The news hammered Starbucks stock before Monday’s open, when it fell from just under $70 per share to $60.32 per share at the opening bell. It recovered slightly, but was trading down about 13.5% by 2:45 p.m. EDT.
That’s just above the stock’s 52-week low $58.11 (the stock is now down over 30% in the past three months) which means Starbucks could present a decent buying opportunity as the coronavirus continues to spread, making it one of our restaurant stocks to buy.
Restaurant Brands International Inc.
Restaurant Brands International Inc. (NYSE: QSR) was in a similar spot as Starbucks on Monday, with shares trading around $39, or 15% lower than Friday’s close, at noon. That’s just a hair above its 52-week low of $38.11 per share.
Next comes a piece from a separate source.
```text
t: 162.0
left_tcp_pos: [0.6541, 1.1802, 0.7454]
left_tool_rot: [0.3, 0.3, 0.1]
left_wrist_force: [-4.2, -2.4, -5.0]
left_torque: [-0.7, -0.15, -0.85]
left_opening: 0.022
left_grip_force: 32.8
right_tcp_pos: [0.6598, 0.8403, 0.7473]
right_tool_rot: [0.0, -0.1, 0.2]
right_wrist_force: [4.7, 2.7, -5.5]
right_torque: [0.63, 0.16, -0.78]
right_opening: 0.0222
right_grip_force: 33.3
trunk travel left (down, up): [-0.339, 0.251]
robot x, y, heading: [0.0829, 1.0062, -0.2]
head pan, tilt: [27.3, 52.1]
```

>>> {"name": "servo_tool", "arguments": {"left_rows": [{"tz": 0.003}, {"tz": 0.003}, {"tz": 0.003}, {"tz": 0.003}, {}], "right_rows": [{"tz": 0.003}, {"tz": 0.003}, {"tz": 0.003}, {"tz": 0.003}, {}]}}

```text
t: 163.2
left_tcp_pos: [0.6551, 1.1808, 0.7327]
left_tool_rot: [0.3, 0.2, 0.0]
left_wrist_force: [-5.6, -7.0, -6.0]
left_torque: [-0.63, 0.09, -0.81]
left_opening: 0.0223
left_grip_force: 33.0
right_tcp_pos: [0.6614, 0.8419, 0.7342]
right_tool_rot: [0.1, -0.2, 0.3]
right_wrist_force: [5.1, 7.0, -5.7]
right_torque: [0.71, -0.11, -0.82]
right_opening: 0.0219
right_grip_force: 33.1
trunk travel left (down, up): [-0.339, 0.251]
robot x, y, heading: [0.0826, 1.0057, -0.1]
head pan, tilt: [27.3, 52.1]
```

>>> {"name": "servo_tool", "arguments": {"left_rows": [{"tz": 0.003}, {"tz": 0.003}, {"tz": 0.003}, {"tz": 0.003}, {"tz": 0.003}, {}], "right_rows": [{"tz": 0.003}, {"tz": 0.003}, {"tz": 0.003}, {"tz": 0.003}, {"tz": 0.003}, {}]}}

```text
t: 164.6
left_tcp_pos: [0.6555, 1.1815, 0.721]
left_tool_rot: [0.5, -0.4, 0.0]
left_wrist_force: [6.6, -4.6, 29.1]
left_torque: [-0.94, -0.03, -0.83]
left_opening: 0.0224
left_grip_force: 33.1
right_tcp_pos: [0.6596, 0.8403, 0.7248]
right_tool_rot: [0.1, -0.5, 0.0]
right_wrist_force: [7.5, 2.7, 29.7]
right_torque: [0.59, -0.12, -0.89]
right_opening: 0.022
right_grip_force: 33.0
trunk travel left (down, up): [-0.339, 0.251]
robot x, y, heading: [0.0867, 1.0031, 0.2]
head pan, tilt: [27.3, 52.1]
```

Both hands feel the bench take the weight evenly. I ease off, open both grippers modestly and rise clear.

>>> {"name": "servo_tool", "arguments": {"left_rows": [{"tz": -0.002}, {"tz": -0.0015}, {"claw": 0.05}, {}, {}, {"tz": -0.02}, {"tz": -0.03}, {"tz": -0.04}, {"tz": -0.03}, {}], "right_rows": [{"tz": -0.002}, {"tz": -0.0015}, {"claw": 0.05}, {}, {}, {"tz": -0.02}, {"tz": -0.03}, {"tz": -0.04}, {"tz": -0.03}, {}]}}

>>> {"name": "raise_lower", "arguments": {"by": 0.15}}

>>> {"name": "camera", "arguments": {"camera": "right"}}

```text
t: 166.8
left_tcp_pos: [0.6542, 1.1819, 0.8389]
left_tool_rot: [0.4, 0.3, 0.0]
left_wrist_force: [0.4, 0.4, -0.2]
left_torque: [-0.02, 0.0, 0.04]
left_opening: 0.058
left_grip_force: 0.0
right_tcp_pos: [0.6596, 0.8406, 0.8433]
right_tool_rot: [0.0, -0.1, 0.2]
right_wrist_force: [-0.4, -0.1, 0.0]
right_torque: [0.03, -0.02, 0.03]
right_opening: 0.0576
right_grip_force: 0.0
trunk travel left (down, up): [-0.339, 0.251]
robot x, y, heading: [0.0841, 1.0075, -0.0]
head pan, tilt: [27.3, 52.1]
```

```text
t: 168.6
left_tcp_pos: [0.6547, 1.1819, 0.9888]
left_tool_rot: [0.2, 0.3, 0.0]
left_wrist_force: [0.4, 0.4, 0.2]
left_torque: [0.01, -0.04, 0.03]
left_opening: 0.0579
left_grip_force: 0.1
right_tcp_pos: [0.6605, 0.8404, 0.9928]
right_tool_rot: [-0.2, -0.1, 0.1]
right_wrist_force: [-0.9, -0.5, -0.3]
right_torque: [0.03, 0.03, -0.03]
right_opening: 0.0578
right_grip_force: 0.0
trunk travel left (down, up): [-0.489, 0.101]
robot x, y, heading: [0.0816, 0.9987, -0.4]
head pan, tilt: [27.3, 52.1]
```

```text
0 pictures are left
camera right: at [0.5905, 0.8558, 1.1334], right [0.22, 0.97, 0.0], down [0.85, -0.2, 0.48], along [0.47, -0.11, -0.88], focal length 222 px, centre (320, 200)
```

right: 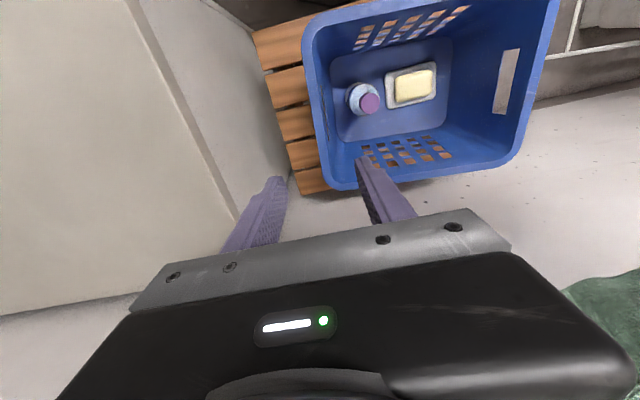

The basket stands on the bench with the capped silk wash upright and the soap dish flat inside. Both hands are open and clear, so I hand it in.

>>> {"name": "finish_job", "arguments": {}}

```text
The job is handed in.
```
The conglomerate owns fast food chains Burger King, Tim Hortons and Popeyes. The stock has lost 40% of its value since closing at $66.42 on Feb. 14, which has brought its price-to-earnings ratio down to only 11.5. While a low price-to-earnings ratio typically signals concern for growth, it’s also seen as a buying opportunity for some.
Stocks have lost value across the board, and RBI’s stock could continue to drop as people hunker down amid the coronavirus. Long-term investors could see a big opportunity amid the restaurant stocks to buy going forward, though, as the virus passes and business picks back up.
These are only a few examples of restaurant stocks that will most likely take a hit, thanks to the coronavirus. While the short-term impact will be felt presumably more as states step up to control the outbreak, the long-term investment opportunities seem to be there.